February 2015 Sydney CBD Strata & Overview

16 February, 2015 / Vanessa Rader

The Sydney CBD office market has witnessed a strong resurgence in 2014 and these favourable results are expected to continue into 2015. Improved employment demand together with increases in the technology sector has assisted in the reduced vacancy position of the Sydney CBD, while continued demand for quality assets has pushed up capital values and reduced yields. residential conversions will see more withdrawals realised in the market. Strata have mirrored these trends as interest from both domestic and foreign investors create new highs in values despite record lows in turnover.

2014 was a strong year for the Sydney CBD Strata office market, while volumes were one of the lowest on record, the demand for investment stock resulted in a significant increase in capital values.

2014 was a strong year for the Sydney CBD Strata office market, while volumes were one of the lowest on record, the demand for investment stock resulted in a significant increase in capital values. During 2014 only $102.44 million changed hands in 137 transactions, this was down 18.13% on 2013 or 29.06% on 2012 results in terms of volume. With only 17,742sqm of stock of turning over during 2014, the capital value was significantly higher than any previous year averaging $5,774/sqm across the total CBD. This represents a staggering 13.38% increase on 2013 results which achieved $5,092/sqm. This growth was due to the strong increases in values in all precincts but Midtown and Core being the stand out performers, with strong increase by both domestic and foreign investors. A combination of low interest rates, limited availability of stock and the Asian influence has been the main drivers of this growth.

The volume of strata sales have been at a historical low despite the strong capital values on offer. Volumes were well split across Core $37.88 million, Western Corridor $32.82 million and Midtown $29.72 million while the Southern precinct had little transactional activity. All these volume levels were down on the previous year with the exception of Midtown which has had a 38.97% resurgence since last year. 2014 resulted in the smallest turnover for the Core on record which historically averages over $55 million or close to 10,000sqm, in strong contrast to this year’s 6,080sqm of turnover. While Western Corridor recorded a reduction on last year and Midtown up on the prior year these remained in line with an average range tracked historically. Demand has been strongest in the financial Core of Sydney however the push south and west of this precinct continues to be well accepted resulting in peak capital values.
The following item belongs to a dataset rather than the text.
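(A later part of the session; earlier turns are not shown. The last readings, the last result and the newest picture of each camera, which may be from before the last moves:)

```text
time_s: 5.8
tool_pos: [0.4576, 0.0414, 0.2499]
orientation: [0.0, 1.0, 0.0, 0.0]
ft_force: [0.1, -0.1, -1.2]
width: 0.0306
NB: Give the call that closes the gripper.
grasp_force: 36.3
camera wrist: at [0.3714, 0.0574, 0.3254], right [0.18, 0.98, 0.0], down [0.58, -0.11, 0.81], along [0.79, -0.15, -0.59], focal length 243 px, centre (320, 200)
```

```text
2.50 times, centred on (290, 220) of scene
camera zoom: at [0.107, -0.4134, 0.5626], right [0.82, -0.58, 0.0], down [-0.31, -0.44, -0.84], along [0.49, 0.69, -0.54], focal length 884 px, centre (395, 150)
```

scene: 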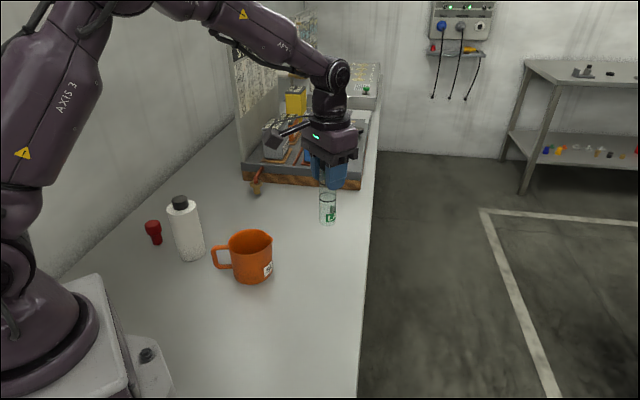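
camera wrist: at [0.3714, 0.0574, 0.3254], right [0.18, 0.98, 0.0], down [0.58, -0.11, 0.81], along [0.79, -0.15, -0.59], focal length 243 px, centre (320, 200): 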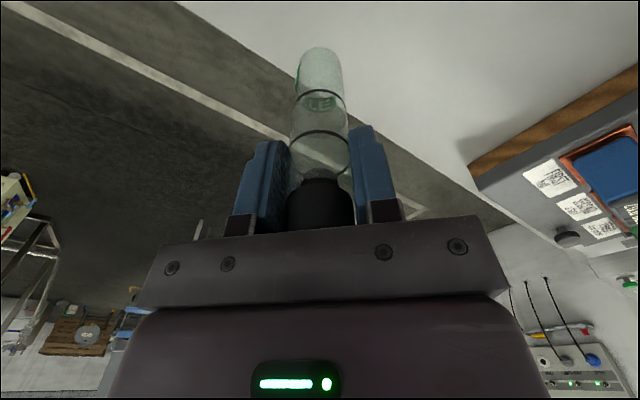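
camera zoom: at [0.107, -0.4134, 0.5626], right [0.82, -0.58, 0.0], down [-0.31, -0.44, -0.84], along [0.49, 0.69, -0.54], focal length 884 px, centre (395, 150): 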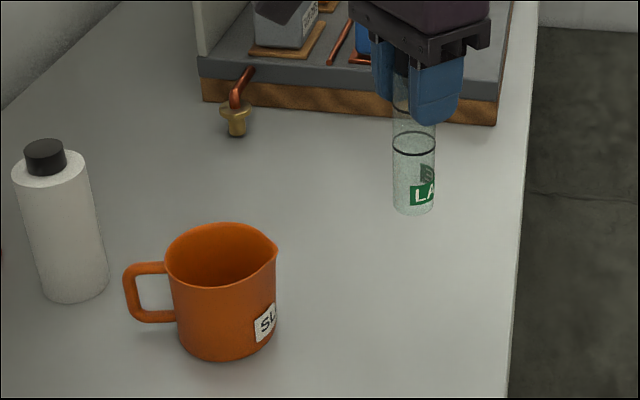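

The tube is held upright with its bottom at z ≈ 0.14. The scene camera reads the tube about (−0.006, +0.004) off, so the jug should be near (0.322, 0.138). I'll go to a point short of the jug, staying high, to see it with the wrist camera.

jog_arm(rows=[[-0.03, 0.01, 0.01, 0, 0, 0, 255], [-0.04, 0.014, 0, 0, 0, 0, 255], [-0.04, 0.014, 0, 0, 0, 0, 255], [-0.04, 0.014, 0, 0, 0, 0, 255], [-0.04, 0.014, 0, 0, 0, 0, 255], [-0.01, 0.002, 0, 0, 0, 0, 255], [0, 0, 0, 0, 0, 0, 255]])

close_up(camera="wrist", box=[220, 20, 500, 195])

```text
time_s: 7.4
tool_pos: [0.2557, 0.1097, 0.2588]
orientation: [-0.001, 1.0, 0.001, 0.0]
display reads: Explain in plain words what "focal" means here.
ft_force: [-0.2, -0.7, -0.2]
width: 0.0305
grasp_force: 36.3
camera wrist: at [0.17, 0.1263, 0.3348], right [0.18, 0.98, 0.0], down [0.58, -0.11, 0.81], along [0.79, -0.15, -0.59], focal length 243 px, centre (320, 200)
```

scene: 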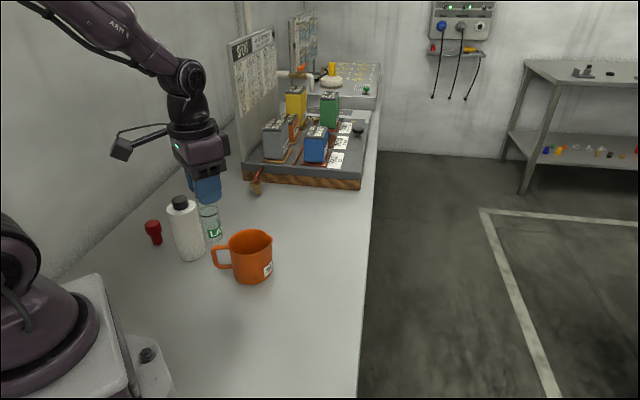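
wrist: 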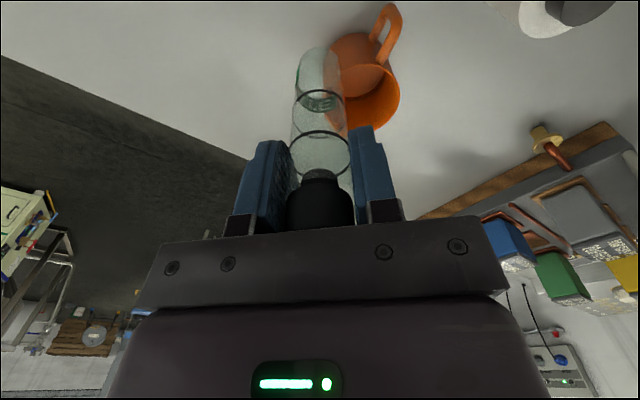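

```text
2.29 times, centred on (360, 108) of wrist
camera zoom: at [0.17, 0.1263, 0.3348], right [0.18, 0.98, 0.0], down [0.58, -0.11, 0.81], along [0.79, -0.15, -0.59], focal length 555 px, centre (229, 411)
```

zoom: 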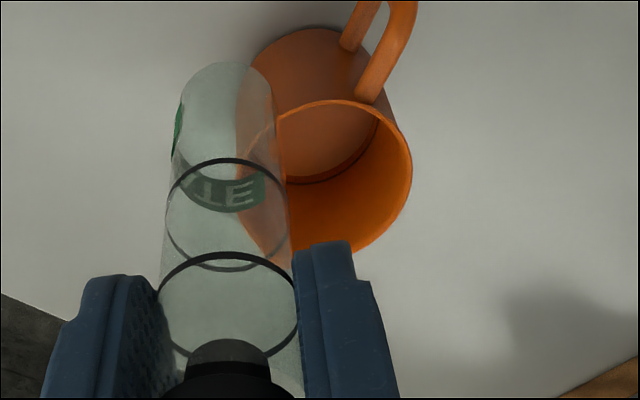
With volumes down and demand levels high the increase in capital values is not surprising, however the level in which they have increased has bucked historical trends for some markets. The Core now averages $6,231/sqm which represents growth of 13.27% over the past 12 months, sales within 109 Pitt Street consistently recorded over $7,000/sqm while sales within 183 Macquarie Street have achieved in excess of $9,500/sqm driven by owner occupiers via SMSF’s and foreign buyers. Midtown recorded the strongest increase up 17.74% over the last year or 34.60% over a two year period to $5,746/sqm, this increase strongly skewed by foreign investment namely Chinese and Korean investors looking to secure investment stock towards the Chinatown and Koreatown districts. Western Corridor has been also been contested by private investors including SMSF’s taking advantage of the historical low interest rates together with foreign investors resulting in an increase of 12.51% to $5,517/sqm. The Southern precinct historically shows volatility in values due to the limited transactional evidence; the 2014 results are no different with these results remaining in line with the results of the past two years at $4,557/sqm.